Como você vê a questão das identidades culturais, da valorização da diversidade, no contexto atual?
Eu sempre digo aos meus alunos que para se tornar universal, você tem que ser, antes de tudo, regional. Acho que um povo não pode falar de "antena parabólica" se não conhece suas próprias raízes. Acredito muito em uma cultura de origem. Quando você conhece sua cidade, tem sua noção de cidadania, de pátria, de etnia, você trabalha com uma diversidade muito mais ampla. O Brasil é um país plural, temos influência de muitas nações distintas. Acredito que essa discussão seja de uma importância enorme, por que é a cara do Brasil essa diversidade cultural, mas respeitando cada origem, cada cidade, cada etnia local.
Nós tivemos no Brasil, graças a Deus, a Semana de Arte de 22, com Oswald de Andrade, Monteiro Lobato, Anita Mafalti, Djanira, esse povo todo que balançou a cultura brasileira. Ou seja, começaram a fazer um trabalho de raiz. Eu sou seguidora disso, com muito orgulho. Quando você vai para o exterior e entra numa galeria contemporânea, parece que as obras são todas iguais. Ao meu ver a arte contemporânea, não importa que linguagem, você tem que olhar e saber de onde veio, embora tenha uma leitura universal. É difícil criar essa dualidade, mas tem que existir, senão fica igual a shopping center. Eu penso que tudo o que você faz como cultura, o fato de você existir, tem que carregar consigo a sua regionalidade
Que artistas você considera mais representativos da nossa cultura?
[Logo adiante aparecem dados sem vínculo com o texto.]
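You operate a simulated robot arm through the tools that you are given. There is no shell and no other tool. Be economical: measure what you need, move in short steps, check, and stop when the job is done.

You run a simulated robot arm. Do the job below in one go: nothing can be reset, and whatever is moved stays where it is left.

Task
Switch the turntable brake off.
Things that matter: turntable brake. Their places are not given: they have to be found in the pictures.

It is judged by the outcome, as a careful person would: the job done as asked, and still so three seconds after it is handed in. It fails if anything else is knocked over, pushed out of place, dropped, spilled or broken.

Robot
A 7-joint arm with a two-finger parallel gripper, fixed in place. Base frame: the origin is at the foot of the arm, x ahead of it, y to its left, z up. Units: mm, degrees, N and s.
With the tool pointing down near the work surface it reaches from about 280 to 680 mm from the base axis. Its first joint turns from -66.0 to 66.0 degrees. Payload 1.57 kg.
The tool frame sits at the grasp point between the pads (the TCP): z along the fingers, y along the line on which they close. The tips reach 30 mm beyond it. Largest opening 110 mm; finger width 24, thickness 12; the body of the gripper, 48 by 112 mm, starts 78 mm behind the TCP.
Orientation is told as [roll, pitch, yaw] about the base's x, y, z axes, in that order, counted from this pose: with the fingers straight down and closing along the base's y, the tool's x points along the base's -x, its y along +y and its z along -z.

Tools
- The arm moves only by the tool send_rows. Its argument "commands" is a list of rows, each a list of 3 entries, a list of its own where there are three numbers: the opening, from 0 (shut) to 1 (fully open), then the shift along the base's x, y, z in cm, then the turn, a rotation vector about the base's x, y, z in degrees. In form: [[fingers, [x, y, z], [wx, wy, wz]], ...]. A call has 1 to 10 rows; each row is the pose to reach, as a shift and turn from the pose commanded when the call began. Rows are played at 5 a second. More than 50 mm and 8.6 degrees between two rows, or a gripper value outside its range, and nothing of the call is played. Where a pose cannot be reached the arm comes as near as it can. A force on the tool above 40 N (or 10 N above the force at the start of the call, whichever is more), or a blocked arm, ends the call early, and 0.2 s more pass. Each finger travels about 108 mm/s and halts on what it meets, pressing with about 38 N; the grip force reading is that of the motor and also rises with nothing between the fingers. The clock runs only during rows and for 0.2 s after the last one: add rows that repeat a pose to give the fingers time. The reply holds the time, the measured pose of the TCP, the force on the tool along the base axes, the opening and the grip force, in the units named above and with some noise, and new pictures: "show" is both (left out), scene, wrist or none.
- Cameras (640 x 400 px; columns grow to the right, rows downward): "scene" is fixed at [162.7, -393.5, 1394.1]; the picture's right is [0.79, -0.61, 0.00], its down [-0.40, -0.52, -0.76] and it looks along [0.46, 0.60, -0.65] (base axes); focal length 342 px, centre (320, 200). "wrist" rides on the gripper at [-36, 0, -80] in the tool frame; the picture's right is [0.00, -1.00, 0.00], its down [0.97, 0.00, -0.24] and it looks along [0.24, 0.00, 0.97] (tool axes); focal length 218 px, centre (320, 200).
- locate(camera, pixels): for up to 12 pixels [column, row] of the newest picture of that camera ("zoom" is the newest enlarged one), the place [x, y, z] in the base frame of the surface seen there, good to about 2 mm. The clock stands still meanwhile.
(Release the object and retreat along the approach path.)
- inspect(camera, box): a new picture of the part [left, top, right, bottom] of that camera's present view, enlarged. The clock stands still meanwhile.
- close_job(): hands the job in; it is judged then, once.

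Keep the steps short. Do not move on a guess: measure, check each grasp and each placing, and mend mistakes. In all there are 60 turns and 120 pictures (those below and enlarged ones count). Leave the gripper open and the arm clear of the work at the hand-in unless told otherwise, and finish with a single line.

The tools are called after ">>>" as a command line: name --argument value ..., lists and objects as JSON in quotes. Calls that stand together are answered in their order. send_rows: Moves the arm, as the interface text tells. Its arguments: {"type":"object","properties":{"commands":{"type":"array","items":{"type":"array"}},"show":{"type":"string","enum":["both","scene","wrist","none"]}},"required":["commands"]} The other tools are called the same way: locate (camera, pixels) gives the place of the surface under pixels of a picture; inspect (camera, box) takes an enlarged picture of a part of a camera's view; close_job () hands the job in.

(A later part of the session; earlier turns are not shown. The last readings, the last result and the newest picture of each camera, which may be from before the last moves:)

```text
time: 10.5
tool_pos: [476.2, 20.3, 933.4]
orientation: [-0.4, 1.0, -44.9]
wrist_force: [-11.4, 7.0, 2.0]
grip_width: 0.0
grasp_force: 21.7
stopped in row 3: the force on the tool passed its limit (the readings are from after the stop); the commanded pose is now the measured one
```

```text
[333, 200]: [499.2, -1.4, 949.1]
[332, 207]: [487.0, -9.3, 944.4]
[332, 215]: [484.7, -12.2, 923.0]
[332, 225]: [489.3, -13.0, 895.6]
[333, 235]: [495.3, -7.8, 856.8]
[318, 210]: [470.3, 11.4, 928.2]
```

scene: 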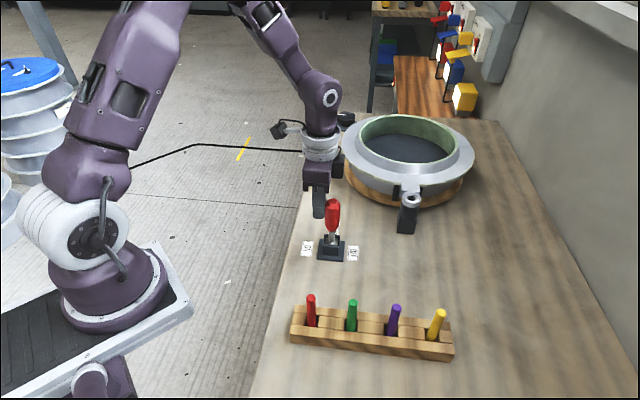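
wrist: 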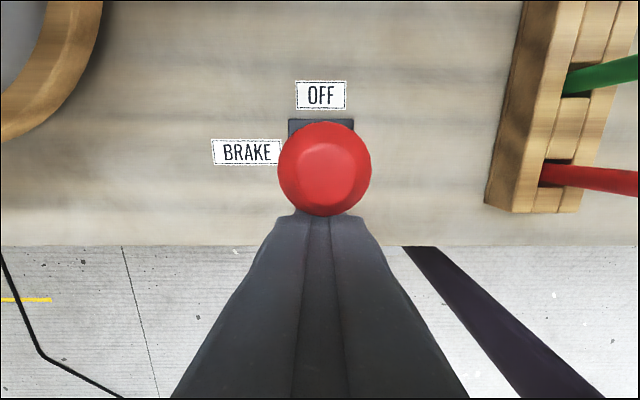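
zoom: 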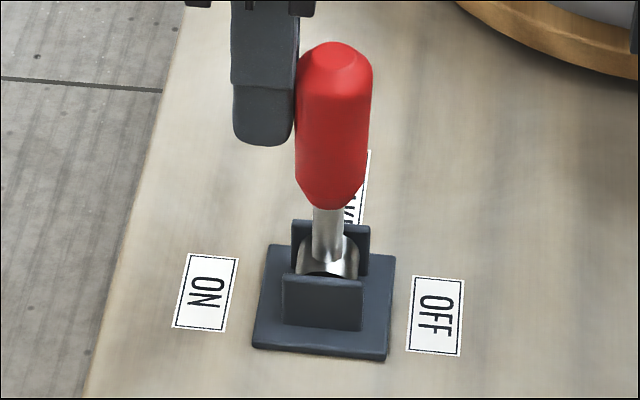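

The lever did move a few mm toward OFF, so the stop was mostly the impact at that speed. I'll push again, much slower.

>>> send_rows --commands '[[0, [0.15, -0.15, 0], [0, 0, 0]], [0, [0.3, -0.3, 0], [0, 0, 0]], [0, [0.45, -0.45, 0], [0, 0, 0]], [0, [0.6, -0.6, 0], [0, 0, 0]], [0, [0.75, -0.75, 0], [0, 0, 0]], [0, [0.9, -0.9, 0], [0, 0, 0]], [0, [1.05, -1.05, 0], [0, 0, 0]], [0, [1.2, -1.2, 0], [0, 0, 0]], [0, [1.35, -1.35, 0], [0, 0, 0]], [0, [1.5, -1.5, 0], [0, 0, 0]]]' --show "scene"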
Eu entrei na Escola de Belas Artes na época de Juarez Paraíso, acompanhei a vida dele como artista, como professor e como diretor. Considero ele um artista perfeito, trabalha com qualquer técnica. Cito Juarez como mestre, como ser humano, admiro muito a obra dele. A de Sante Scaldaferri também, falando da geração anos 50. Da minha geração, acho que Maria Adair é uma artista pioneira, foi colega, amiga, companheira de universidade, trabalhamos juntas desde o Marista, lá se vão 30 anos desde que a gente começou a ensinar Educação Artística nas escolas. Dessa geração nova, eu gosto muito da obra de Bel Borba. Não só da obra em si, gosto dele como artista, pela sua ligação com a cidade, pela sua inquietude. O artista tem que ser inquieto, tem que estar o tempo todo "quebrando paredes", inquieto com sua vida, com sua cidade, com seu planeta. Adoro a obra de Regina da Silveira, me acho muito parecida com ela, no sentido de ser uma educadora e ser uma artista, nunca ter deixado uma coisa de lado. Gosto muito de um baiano, Mestre Didi, o trabalho dele é incrível, muito enraizado, forte, contemporâneo... Ele cria totens, completamente afro, inclusive é negro, sacerdote, ligado ao candomblé, não se pode nem tirar fotografias dele. É um exemplo de conservar a raiz e manter uma linguagem universal. Como a Regina da Silveira, que trabalha com sombras projetadas, você se vê como sombra e como luz, um trabalho muito atual, muito bonito. A nível de mundo, Louise Bourgeois, uma francesa que hoje mora em Nova Iorque. Deixei de citar uma artista que saiu da Bahia: Ana Mariane. É arquiteta, mora em São Paulo, fotógrafa, trabalhou com casas regionais, fachadas, tem livro publicado, um trabalho lindo, que também fala de raiz e tem essa noção de mundo diversificado. Tenho duas grandes paixões na vida, uma é Picasso - eu era adolescente quando ele morreu, fiquei até de luto - que foi um grande marco na arte mundial, fez de tudo, abriu fronteiras para todos nós; e Kandinsky, ele e Klee eram artistas e educadores, gosto muito da obra deles, especialmente a atuação na Bauhaus.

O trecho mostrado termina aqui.